We are all by now familiar with the wide-ranging and destructive effects of the collapse of the American housing market and subsequent financial crisis it unleashed. The epidemic of foreclosures that was one of its most proximate effects has contributed enormously to the further entrenchment of poverty and inequality in the United States all on its own. One of the most disheartening trends that it has contributed to is the widening of the wealth gap in America, and particularly the wealth gap among races. While the difference in average income for different racial groups remained more or less constant throughout the recession, the difference in average family wealth increased dramatically as nonwhite families lost their primary financial assets—their homes—in disproportionate numbers. As of 2010, the average white family was about six times as wealthy as the average nonwhite family. Many anti-poverty initiatives, like campaigns to raise the minimum wage, focus primarily on income, but in some ways, the wealth gap has a greater influence on the perpetuation and reinforcement of inequality.

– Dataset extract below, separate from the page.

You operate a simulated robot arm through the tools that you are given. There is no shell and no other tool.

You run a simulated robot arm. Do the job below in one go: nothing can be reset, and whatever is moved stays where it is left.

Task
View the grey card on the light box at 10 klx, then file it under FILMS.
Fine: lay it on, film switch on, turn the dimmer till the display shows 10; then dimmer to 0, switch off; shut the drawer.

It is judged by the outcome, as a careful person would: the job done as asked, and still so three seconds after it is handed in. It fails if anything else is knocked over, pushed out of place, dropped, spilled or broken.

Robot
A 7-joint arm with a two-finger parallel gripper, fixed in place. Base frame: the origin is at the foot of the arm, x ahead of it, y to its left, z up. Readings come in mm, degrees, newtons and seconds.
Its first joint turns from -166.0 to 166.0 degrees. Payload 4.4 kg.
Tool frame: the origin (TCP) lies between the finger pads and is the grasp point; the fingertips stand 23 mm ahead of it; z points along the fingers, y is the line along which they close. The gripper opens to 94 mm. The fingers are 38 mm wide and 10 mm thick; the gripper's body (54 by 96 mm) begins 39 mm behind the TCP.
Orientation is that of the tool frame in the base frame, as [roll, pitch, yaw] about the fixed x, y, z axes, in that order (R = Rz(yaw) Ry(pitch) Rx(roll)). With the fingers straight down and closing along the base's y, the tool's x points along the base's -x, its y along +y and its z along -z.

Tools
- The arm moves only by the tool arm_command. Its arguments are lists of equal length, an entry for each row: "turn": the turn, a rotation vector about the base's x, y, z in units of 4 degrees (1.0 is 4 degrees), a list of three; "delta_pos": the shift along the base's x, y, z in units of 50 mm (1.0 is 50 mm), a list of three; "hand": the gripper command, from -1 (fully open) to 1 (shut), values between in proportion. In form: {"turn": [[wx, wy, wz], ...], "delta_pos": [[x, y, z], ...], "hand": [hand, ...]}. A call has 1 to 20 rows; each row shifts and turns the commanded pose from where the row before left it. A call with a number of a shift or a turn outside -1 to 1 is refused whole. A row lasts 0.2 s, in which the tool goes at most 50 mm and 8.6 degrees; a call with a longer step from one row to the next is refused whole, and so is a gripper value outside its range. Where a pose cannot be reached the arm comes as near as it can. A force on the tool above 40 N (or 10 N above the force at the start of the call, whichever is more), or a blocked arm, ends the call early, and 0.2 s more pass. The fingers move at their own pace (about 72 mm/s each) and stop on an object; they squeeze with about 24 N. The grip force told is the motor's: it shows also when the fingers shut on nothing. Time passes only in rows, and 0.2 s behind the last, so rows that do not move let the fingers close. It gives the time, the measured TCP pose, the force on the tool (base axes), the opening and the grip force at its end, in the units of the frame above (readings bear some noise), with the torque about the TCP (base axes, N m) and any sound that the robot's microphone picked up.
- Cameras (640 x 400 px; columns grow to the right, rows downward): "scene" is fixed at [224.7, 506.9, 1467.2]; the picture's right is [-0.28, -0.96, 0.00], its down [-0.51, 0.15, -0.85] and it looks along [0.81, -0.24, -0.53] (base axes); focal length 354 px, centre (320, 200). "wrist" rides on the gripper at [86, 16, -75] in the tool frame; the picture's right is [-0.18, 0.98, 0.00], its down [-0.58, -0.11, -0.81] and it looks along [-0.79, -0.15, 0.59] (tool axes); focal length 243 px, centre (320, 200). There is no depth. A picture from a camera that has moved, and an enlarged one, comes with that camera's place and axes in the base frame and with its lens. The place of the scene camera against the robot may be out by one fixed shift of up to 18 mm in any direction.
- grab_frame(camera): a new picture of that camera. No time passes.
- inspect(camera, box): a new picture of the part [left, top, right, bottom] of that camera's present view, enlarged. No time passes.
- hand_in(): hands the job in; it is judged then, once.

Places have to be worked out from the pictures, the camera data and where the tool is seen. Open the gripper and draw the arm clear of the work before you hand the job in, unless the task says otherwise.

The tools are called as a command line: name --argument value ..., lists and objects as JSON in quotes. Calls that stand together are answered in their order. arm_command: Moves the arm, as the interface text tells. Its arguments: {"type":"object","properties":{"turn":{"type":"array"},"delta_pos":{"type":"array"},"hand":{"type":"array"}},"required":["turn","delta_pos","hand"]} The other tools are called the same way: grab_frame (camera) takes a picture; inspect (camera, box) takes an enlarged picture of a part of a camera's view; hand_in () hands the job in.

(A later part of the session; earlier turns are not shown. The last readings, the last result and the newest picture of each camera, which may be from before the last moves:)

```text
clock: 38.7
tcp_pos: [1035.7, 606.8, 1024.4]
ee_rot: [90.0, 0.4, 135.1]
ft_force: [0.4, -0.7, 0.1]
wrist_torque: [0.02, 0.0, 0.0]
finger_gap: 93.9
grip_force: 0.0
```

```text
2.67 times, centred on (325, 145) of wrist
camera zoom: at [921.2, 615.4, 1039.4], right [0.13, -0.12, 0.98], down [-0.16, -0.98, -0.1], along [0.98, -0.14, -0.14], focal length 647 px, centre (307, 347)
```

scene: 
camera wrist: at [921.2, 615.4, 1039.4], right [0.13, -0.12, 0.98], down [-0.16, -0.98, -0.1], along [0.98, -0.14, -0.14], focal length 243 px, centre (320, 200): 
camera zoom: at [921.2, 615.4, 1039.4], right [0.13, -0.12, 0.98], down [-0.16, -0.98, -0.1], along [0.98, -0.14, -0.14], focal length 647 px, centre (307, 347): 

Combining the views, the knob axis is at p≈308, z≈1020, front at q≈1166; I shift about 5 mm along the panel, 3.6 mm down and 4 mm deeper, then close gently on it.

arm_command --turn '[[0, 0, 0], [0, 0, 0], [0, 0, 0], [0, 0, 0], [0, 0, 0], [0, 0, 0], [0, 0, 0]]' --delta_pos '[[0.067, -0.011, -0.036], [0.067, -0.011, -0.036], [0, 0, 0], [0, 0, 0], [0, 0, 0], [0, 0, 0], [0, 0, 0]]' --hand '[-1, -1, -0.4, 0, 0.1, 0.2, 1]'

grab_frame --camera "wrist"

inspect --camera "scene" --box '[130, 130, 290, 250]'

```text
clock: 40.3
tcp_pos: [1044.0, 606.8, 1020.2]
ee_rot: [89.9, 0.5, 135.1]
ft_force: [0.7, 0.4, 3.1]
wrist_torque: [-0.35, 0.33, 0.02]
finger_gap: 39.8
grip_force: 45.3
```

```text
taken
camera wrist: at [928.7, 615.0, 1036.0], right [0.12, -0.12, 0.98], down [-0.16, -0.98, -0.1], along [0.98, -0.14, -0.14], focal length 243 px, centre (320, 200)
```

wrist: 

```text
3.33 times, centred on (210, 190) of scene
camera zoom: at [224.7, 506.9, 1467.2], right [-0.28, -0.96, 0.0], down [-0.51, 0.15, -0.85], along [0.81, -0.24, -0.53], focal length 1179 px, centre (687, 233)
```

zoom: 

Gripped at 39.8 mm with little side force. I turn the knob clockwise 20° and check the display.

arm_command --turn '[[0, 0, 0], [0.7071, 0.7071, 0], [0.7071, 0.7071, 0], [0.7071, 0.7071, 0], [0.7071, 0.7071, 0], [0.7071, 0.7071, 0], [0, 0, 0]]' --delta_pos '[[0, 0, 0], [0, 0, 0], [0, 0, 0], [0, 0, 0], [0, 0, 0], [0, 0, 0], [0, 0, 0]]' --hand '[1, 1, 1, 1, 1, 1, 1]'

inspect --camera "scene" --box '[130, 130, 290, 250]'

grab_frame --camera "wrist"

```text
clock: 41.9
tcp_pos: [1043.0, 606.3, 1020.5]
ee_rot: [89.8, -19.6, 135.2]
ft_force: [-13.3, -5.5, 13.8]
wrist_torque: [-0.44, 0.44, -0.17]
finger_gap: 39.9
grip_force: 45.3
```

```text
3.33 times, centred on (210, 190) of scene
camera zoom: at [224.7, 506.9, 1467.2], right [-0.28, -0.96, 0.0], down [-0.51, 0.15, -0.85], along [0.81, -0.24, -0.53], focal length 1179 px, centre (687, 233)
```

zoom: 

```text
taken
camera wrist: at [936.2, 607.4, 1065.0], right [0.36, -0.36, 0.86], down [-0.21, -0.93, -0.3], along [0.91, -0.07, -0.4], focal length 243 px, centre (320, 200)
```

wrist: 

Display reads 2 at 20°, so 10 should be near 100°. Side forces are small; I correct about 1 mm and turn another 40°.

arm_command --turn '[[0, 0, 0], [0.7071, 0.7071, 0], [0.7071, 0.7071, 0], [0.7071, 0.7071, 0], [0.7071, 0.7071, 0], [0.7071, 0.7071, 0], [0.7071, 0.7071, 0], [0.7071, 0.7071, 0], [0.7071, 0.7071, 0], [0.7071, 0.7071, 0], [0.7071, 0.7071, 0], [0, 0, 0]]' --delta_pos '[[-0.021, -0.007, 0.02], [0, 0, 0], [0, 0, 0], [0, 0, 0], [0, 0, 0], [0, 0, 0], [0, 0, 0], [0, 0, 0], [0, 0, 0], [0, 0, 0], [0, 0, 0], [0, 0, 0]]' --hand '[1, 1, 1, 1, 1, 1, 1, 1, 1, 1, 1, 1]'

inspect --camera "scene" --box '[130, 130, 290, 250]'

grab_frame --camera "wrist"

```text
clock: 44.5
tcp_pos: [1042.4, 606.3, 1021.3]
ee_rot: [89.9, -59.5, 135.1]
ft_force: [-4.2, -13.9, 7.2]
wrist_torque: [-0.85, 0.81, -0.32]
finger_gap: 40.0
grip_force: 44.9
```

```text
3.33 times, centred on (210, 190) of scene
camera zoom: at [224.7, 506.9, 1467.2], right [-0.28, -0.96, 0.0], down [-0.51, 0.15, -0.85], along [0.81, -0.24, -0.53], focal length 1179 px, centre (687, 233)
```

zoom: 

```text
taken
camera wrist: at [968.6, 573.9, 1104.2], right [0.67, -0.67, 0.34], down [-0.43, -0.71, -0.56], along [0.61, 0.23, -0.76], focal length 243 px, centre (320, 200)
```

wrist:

But most houses are also homes, and a foreclosure is more than a financial loss for most families. Foreclosure features prominently in the narrative of “middle-class slippage” that Elwood and Lawson (2013) argue was foregrounded in the reframing of poverty during the recession. This narrative casts former members of the middle class as the central victims of the recession, and links the emergence of this new category of the poor to suburban places, while the urban and rural poor are largely ignored. The multiple meanings attached to owning a house in the suburbs—as an emblem of prosperity, a signifier of membership in the middle class, and a source of financial stability—were disrupted during the foreclosure crisis, and the images of half-finished suburban construction projects and abandoned, overgrown McMansions suggested an implosion of a key part of the American middle class itself.

Losing a home, becoming propertyless, amounts to a form of social displacement, a revocation of citizenship within the paradigm that Roy (2003) lays out. The paradigm of propertied citizenship interprets the rights relationship between subject and sovereign through property ownership. This was, of course, literally the case during the first few decades of American history; voting rights were contingent upon property ownership, and so the propertyless were by definition disenfranchised. While voting rights laws have evolved considerably since then, propertylessness, within the paradigm of propertied citizenship, is a form of civic exclusion and deviance. Roy uses the urban American homeless as a paradigmatic example of a group that is excluded from the rights of the propertied citizen, but the suburban families who have been displaced from their homes via foreclosure are also non-citizens within this paradigm.

Roy offers an alternative to homelessness for the propertyless, however. If homelessness is the paradigmatic counterexample to propertied citizenship in the First World, she casts informal housing or squatting as its equivalent in the Third World. And she draws attention to the fact that squatting is not solely limited to the developing world by profiling an American anarchist group that practices squatting as a form of resistance to the paradigm of propertied citizenship. Homes Not Jails employs squatting as both a symbolic challenge to policies that persecute the homeless and as a tactic to take advantage of the doctrine of adverse possession, which represents a path to legal ownership through a form of “sweat equity,” a concept more familiar to the Third World than to the First. If an abandoned property is occupied, rehabilitated, and remade into a livable space, adverse possession provides a way for the rejuvenated property’s occupiers to acquire legal ownership. This type of squatting is a kind of reincarnation of the one-night house in a slightly different form and without the extreme temporal constraints, but still a path to property ownership directly through occupation and labor rather than through an exchange of money.

“Taking” houses in this way has seen a resurgence in some of the places that were most severely ravaged by the foreclosure crisis. While it need not take place under literal cover of darkness, it operates on the border between deviance and legitimacy, and opens up an alternative way of accessing the privileges that are tied up with property ownership. The rules that had governed entry and membership to the propertied middle-class for decades were upended in the foreclosure crisis. In its aftermath, these alternative methods of property acquisition seem particularly apt.


References:

Elwood S, Lawson V, 2013, “Whose crisis? Spatial imaginaries of class, poverty and vulnerability”Environment and Planning A 45(1), 103-108.

Roy A, 2003, “Paradigms of propertied citizenship: Transnational techniques of analysis” Urban Affairs Review 38(4), 273-89.

Ward C, 2002, Cotters and Squatter: Housing’s Hidden History. Nottingham: Five Leaves Publishing.